AND it seems that cultures either domesticated cats or ferrets for the same purpose: pest rodent maintenance.
I find it not surprising, but really interesting, that some of the animals that have become the most common pets in the West had competition; and that it may have taken only some relatively small events and it could be raining foxes and ferrets instead of cats and dogs.
A fox of the same species was found in a much older grave in another part of Argentina nearly a decade ago. It may also have been a pet but its diet was not analysed.
It's much more about the specific burial and the inferences that can be reasonably drawn about South America before the introduction of dogs from the north 5k years ago. It references multiple burials with non-dog canids from across time periods in S.A., including at least one from about 4k years ago, as well as many other remains scattered in with human burials. It seems to build on existing theorizing that pre-Columbian practices might have changed more slowly than post. Then there are the statistical arguments. If you occasionally find a fox in human burials, based on the number of human burials you didn't find, you can feel pretty confident that there were more foxes buried with humans.
I did not do a very deep dive but it looks like there were "domesticated" dogs in the Americans prior to Europeans, but they were almost completely replaced by their European counterparts. This leads me to believe the European versions were far superior for the intended usage. If the American version was indeed significantly inferior for their intended purposes, they may have been at or below the effectiveness/usefulness levels of semi-domesticated animals, like foxes.

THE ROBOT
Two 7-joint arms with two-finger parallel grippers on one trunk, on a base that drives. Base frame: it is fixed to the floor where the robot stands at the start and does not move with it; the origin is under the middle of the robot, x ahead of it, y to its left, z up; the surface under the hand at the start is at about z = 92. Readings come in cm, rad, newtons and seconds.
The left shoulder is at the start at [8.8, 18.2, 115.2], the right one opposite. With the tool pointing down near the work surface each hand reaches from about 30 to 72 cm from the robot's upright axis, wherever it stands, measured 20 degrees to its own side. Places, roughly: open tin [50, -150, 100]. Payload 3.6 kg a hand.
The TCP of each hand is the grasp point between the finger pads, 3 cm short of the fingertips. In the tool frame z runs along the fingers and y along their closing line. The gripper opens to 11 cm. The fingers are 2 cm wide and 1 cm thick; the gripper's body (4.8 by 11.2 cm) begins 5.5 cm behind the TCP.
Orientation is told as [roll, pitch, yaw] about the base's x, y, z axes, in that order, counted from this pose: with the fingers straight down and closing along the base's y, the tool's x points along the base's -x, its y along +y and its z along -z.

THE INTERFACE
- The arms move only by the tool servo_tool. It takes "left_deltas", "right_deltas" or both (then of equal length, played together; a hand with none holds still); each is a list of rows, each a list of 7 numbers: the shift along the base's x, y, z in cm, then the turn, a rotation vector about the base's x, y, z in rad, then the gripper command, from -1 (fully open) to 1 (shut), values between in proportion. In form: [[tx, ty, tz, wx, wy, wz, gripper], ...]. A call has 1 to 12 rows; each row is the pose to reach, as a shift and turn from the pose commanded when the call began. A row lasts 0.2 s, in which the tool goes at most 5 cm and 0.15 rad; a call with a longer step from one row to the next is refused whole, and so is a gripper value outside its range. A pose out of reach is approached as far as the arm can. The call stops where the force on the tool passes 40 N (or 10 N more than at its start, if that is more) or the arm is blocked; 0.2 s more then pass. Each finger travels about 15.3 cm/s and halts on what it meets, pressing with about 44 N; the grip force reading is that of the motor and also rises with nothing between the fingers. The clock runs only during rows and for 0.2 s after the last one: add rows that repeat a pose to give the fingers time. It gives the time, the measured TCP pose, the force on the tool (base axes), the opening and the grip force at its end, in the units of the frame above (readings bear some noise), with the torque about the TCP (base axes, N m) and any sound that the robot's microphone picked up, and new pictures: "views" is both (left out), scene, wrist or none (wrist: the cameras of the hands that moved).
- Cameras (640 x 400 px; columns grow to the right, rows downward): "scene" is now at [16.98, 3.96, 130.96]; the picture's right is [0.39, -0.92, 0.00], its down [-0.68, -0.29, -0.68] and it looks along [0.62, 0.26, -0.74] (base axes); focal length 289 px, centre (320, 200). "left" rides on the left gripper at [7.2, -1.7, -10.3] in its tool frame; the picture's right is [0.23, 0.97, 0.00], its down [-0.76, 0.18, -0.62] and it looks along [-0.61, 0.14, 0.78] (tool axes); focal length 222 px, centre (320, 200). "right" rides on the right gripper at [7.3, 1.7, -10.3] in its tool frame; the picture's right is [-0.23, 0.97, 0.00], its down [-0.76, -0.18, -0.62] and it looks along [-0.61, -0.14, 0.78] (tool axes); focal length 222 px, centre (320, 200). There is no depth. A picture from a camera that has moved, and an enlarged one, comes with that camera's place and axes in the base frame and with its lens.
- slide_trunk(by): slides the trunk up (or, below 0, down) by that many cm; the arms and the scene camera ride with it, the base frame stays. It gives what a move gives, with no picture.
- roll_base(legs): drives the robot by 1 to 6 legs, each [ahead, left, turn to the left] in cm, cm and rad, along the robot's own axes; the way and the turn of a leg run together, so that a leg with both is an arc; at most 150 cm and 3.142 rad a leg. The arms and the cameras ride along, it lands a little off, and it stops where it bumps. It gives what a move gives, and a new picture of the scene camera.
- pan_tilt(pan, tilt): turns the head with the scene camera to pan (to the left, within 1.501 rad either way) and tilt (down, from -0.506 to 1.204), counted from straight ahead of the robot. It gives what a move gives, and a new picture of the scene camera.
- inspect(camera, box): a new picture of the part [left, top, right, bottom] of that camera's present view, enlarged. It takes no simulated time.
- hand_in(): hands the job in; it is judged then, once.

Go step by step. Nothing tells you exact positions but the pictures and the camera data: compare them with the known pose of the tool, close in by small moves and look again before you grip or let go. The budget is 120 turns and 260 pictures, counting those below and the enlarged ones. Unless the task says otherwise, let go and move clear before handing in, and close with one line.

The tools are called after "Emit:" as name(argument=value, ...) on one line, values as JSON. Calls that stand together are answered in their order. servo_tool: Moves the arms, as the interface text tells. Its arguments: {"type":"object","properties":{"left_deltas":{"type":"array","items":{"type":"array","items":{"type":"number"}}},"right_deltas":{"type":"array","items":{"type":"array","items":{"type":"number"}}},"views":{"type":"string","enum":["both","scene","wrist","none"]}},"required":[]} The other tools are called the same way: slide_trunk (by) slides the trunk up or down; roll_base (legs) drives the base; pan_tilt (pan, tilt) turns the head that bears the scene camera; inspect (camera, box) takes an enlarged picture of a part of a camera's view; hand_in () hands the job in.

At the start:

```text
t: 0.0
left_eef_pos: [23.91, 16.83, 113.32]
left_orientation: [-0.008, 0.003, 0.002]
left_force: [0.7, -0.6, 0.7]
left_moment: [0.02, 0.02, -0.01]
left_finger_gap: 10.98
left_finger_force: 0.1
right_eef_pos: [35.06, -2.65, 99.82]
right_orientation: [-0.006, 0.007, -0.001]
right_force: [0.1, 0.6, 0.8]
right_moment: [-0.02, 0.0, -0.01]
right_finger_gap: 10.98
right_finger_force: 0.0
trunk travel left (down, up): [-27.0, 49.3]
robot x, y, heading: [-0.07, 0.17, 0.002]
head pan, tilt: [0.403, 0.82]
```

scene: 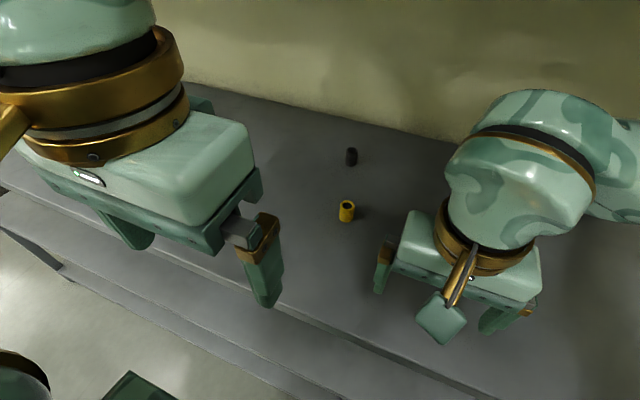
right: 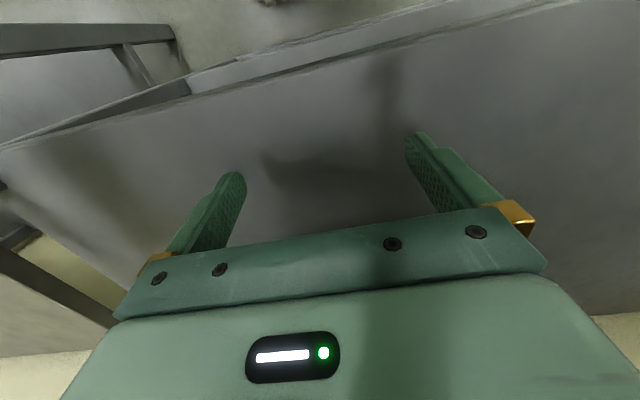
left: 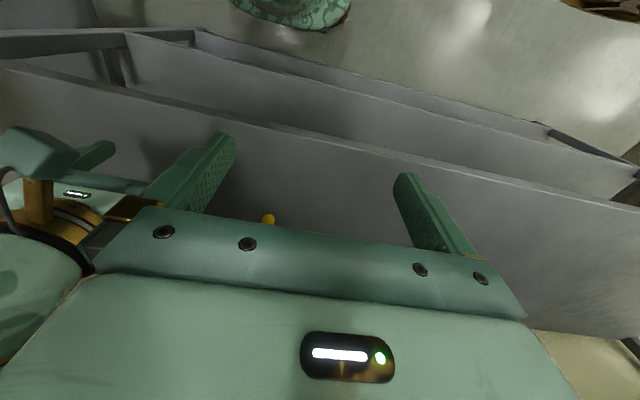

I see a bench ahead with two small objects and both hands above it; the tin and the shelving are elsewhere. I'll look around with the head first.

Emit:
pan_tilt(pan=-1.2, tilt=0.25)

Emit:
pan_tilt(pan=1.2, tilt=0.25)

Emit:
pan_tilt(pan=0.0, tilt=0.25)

Edit: The_Sasswagon brings up a good point about the effects of potential European diseases on American dogs.
I don't think that is a safe conclusion at all, the colonial Europeans were pretty notorious for removing anything or anyone or anything they didn't see as civilized in the Americas. They also brought disease that wiped out an astounding number of the native people. From an also uninformed view it would be just as likely the native dogs suffered a similar fate, or simply disbanded and roamed free when their companions died.
Ha. Yeah estimated at 15,000 years ago. Archeaology often seems presumptious... We found a single fox buried with a human. Ergo: all humans had a fox named Slinky, whom they shared their secrets with in fox tongue language -- those that they could not divuldge to their family, lest they be scorned.